Se ponete questo primo dato vicino a quell’altro, che è il decreto che graziosamente emana urbi et orbi a tutta una metà del genere umano, col quale le vietate di porre in carta le proprie idee e comunicarle al pubblico, eccettuate quelle poche alle quali si accorda benignamente brevetto di privativa dietro certi considerandi, caro mio Torquemada in sessantaquattresimo, vi vedo spuntar sotto il naso due irti mustacchi e far capolino dalle tasche del tunichino il manico della durindana.

Altri sintomi aggravanti. Le vostre ripetute ammirazioni pei Cesari ed i Napoleoni, pei Mirabeau, pei Danton e pei Robespierre, come se tutti questi che ebbero bisogno di mezzo mondo per farsi largo, non fossero stati uomini come tanti, alle cui passioni comunissime le circostanze servirono mezzi non comuni. Le vostre decise e rabbiose antipatie per tutte le donne che mostrarono soverchia autonomia d’intelletto e d’azione e soprattutto per quelle che rivaleggiarono coll’uomo nel nobile maneggio della durindana. I vostri istinti mal dissimulati a disciplinare il sesso femminile come una truppa di linea. Siamo dunque intesi, don Elviro, individuale o collettivo che siate! Un’altra volta fatevi aiutare dal correttore della tipografia a rivedere attentamente il manoscritto, acciò non vi scappino delle idee troppo compromettenti o rilevanti, per esempio sul gusto di questa a carte 22.

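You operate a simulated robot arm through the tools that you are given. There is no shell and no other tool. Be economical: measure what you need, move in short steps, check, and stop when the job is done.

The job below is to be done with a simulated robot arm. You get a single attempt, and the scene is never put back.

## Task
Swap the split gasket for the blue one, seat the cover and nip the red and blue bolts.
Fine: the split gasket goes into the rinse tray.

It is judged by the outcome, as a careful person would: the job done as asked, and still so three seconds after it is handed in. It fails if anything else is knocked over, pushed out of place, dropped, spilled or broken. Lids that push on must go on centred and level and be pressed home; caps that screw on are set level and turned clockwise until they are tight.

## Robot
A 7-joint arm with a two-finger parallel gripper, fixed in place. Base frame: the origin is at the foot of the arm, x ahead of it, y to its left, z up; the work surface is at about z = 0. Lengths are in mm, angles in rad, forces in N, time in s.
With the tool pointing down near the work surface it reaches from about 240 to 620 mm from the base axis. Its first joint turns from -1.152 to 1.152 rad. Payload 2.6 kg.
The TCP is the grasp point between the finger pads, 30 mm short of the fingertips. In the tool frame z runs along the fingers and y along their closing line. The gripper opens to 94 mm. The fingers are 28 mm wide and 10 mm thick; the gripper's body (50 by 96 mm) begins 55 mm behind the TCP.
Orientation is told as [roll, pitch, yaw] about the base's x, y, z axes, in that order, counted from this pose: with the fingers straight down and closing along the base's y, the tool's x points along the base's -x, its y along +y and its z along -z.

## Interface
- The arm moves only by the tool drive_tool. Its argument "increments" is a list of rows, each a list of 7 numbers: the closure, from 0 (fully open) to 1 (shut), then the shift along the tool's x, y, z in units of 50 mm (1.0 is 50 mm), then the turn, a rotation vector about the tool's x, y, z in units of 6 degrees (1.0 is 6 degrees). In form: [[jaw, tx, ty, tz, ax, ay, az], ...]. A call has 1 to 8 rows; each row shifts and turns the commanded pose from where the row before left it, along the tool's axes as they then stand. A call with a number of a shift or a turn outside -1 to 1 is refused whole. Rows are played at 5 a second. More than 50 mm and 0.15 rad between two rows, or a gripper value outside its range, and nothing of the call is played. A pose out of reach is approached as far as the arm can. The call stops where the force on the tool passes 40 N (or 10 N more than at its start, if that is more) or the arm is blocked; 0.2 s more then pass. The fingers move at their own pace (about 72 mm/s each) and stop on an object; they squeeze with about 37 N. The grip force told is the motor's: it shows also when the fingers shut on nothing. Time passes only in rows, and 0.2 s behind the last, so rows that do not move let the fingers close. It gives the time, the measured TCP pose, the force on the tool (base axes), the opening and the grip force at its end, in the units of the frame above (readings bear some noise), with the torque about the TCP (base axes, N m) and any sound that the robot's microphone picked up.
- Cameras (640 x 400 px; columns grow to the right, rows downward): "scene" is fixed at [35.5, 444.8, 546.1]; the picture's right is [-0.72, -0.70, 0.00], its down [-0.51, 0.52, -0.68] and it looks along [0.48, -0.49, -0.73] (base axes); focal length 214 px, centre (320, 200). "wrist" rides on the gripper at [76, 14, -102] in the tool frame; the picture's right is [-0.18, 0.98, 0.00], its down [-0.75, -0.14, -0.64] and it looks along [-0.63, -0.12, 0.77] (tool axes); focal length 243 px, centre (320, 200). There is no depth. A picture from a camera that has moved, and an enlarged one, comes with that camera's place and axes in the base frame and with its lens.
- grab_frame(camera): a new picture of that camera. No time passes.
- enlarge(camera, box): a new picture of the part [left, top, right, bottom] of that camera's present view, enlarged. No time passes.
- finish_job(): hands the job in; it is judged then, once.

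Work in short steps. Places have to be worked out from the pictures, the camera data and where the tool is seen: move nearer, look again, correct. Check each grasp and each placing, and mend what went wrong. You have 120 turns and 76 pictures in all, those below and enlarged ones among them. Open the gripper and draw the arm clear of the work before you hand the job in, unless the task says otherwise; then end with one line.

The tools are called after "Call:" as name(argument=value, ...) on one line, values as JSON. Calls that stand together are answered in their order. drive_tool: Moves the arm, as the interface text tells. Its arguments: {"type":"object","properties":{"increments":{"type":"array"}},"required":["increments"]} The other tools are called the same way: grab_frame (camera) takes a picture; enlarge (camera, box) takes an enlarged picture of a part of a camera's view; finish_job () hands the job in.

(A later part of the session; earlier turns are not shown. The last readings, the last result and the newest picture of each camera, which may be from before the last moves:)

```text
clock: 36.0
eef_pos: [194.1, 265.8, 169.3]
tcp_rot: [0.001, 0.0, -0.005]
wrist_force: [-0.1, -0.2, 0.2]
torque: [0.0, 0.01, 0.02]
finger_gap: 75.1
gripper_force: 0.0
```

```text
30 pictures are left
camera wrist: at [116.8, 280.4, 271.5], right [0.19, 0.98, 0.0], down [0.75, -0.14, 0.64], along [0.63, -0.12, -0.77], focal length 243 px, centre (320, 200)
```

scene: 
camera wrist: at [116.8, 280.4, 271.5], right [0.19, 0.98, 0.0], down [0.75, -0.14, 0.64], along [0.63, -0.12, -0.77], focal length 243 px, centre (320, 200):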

«Casta per natura, la donna, checché ne dicano in contrario (avvertano i lettori che è Proudhon che sostiene quel contrario), vi fa respirare nei suoi scritti un’atmosfera d’impuri desiderii.»

Ma chi è che vicino alla donna casta sente impuri desiderii? Un’altra donna no!

«Preferisco la forma poco castigata di Paolo de Koch che vela sovente idee caste e morali, al casto stile femminile che respira libidine. (!!!)» Ah sí?!

Buona notte, Don Elviro. Tanti saluti in caserma.

Note

  1. Risposta di A. Maria Mozzoni all'Opuscolo della Signora Elvira Ostacchini, Milano, Tipografia Grazioli, 1866.